Types of Minimum Viable Product

As discussed before, the aim of your minimum viable product is to test your essential business hypothesis. To this end, they do not need to be complete products, nor do they even need to be a product. There is no perfect solution; it all depends upon your needs. Most entrepreneurs will overestimate how many features are required. The best rule to go by is to keep it simple. You could create one minimum viable product that tests most assumptions at one time, or you can create multiple minimum viable products that test one assumption at a time. Here are some examples:

Smoke Tests

These as simply adverts. Create a video highlighting how your product works and link it to a beta waiting list.
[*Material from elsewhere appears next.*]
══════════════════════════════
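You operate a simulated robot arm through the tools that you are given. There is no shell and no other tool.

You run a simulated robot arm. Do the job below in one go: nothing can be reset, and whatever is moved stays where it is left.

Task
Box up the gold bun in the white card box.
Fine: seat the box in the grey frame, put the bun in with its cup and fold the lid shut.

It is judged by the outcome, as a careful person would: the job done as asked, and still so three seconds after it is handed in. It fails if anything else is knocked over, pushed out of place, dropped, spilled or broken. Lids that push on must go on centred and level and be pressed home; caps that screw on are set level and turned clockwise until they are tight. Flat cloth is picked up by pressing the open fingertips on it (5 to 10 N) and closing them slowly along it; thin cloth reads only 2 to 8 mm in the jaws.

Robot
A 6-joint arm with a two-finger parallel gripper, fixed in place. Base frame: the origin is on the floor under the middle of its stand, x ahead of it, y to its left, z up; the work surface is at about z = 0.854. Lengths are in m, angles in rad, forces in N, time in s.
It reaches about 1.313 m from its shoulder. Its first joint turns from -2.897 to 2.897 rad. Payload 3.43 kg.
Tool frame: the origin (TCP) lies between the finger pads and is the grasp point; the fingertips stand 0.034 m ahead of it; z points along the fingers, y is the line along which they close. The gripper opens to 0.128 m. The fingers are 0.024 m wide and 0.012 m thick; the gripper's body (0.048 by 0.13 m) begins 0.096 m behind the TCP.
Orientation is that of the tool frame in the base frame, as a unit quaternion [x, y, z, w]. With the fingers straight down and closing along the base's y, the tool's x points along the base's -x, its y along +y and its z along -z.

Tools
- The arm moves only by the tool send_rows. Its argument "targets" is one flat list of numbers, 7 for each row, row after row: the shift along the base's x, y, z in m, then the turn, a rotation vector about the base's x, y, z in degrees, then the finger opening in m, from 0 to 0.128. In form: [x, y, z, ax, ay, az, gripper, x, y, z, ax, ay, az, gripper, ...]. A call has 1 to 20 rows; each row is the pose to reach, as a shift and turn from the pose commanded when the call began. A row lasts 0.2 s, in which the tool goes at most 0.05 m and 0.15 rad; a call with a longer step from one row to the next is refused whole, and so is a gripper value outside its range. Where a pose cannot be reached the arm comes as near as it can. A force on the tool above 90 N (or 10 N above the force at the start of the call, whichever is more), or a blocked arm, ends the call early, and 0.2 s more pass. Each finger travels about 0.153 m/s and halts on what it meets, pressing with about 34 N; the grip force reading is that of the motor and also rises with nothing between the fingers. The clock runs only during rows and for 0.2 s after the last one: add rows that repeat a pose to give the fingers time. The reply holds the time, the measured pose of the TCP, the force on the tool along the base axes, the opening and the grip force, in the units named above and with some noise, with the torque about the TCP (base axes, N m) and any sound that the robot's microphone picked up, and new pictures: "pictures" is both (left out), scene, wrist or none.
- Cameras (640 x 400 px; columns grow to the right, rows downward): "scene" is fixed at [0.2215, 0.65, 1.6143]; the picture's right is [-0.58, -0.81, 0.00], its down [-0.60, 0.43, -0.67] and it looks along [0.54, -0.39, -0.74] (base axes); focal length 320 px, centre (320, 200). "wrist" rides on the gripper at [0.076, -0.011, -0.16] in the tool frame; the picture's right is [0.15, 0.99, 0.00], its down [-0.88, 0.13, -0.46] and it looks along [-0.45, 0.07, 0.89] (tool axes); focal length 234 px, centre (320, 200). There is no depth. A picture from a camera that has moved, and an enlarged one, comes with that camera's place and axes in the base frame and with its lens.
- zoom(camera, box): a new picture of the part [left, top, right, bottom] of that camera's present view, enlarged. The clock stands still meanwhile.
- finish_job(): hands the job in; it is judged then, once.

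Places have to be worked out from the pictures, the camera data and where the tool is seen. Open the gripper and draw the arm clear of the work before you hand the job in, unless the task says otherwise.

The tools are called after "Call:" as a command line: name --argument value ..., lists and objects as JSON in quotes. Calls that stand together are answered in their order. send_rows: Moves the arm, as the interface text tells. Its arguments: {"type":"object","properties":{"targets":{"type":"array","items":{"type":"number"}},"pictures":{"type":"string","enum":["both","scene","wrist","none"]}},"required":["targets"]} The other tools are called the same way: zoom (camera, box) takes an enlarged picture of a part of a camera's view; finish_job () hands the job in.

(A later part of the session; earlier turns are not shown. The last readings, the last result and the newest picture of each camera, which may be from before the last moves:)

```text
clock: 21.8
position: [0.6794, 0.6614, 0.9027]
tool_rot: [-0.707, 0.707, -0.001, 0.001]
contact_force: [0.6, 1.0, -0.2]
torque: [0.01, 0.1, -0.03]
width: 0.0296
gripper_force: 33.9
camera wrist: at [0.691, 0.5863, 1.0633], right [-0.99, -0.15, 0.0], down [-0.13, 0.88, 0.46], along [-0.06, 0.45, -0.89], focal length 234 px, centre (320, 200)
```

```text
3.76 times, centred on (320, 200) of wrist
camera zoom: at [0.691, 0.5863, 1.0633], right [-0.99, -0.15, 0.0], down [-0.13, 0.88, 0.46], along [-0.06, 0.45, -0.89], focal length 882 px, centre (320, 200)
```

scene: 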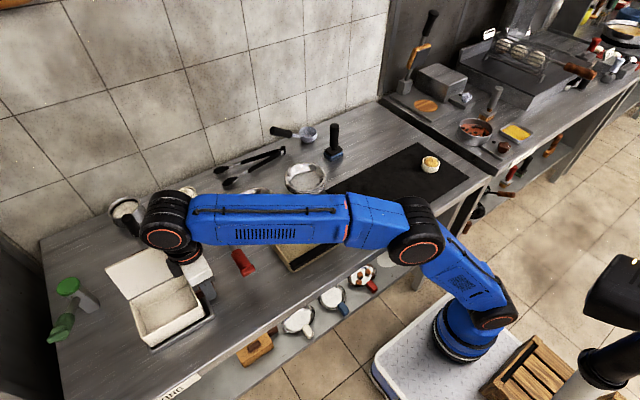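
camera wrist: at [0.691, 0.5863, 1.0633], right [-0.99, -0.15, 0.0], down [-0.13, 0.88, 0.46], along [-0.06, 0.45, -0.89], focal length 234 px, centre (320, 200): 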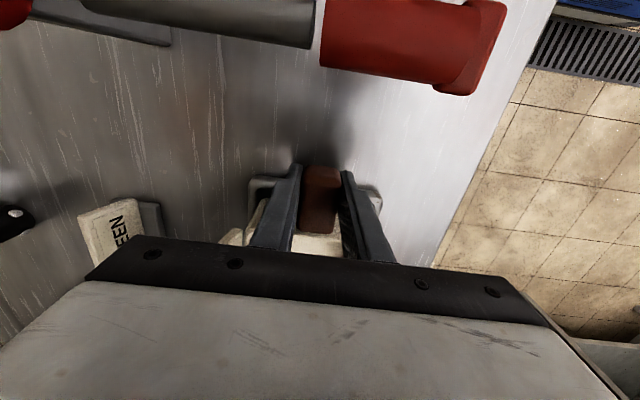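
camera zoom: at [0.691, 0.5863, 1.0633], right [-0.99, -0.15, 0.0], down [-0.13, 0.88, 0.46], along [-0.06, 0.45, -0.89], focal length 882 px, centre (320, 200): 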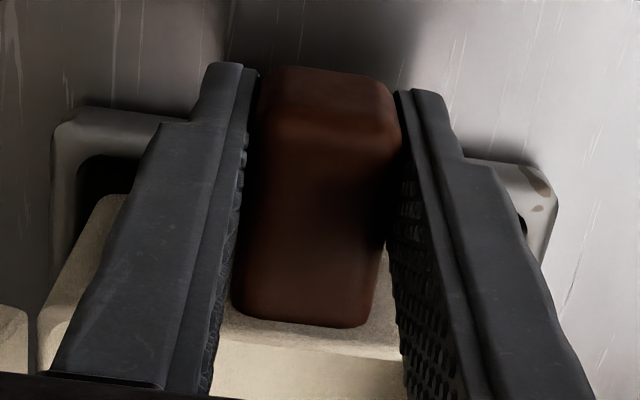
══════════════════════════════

Give individuals or companies the opportunity to pre-order a product that has yet to be built. See how many people sign up and thus see if there is demand.This only measures whether customers are interested in trying a product.


Concierge MVP

This is a labour-intensive method where you use personal interaction with your customers to understand what makes a workable product. You give them the best possible experience that aligns with your vision.

Essentially provide a high end and personalised service to a few customers. Measure what your customers did and take your time to understand what your customer values. You might not even be building your product at this time!

As you start to understand what your customer values and the processes you need to deliver this value, you can start to build the product around this concierge delivery and automate your service in order to save time. This allows more customers to be served simultaneously and leads to growth of the business. Thus, at the point of use you have created a product that is working.


The Magic Curtain

You can create a high-tech product with no real backend. That is to say, rather than using a computer process, you have people behind the curtain manually performing the job.

This means you can find what your customers really value before trying to build the actual product.


Early Prototypes

Create an early prototype, complete with problems and missing features.